Usually without any symptoms in its early stages, cancer can be combated if people limit the risk factors involved when it comes to causes, as well as undergo cancer-screening regularly.
Every year, February 4 is celebrated as World Cancer Day – serving as an additional spur towards cancer awareness. So, let's take a look and step ahead in educating ourselves on the common early signs and symptoms when it comes to cancer.
From something as common as loss of appetite to chest pains and unexpected weight loss, a lot of things could possibly be initial signs of cancer. Furthermore, breathlessness, difficulty in swallowing, or even unusual changes in existing moles – or sudden growth of a suspicious looking mole — could be a sign.
Other signs could be more serious ones, such as a persistent cough, including coughing up blood, or a persistent heartburn. Symptoms such as changes in bowel habits, persistent bloating, diarrhoea or even constipation for no reason at all are on the list, too.
Blood in your stools, bleeding between periods or from the rectal opening, or even blood in the urine could sometimes be initial signs. Women will do well to look out for unusual breast changes, lumps in the breasts and unusual breast discharges, while for men, lumps in testicles are not to be considered trivial.
Even persistent headaches or fatigue and repeated instances of a particular infection aren't good. If you're suffering from urination troubles or just chronic pain in the bones, get a screening done – the sooner, the better. At least you'll know if it's serious or not.

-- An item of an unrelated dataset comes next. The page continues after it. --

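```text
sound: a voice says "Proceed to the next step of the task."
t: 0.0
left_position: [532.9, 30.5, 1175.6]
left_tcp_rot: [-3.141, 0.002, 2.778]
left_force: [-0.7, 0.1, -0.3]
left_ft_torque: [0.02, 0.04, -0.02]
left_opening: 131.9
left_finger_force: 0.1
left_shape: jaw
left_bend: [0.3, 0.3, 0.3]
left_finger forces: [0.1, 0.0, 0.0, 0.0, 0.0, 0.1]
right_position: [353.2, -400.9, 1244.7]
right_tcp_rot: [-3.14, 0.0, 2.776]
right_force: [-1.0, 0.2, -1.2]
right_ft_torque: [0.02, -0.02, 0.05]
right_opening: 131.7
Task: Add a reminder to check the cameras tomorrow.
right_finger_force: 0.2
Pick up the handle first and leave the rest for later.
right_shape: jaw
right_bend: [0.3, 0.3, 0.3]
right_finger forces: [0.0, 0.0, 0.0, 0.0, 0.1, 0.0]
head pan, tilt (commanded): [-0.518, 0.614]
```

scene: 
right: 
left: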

While not all of these are tell-tale symptoms of cancer, and not caused by the illness either, a consultation with your doctor should go a long way in nipping whatever the problem is in the bud. In simpler terms, if anything at all seems persistent or recurring in short intervals, get it checked.
Spotting the disease early can not only save your life but also improve survival rate and chances for patients in general!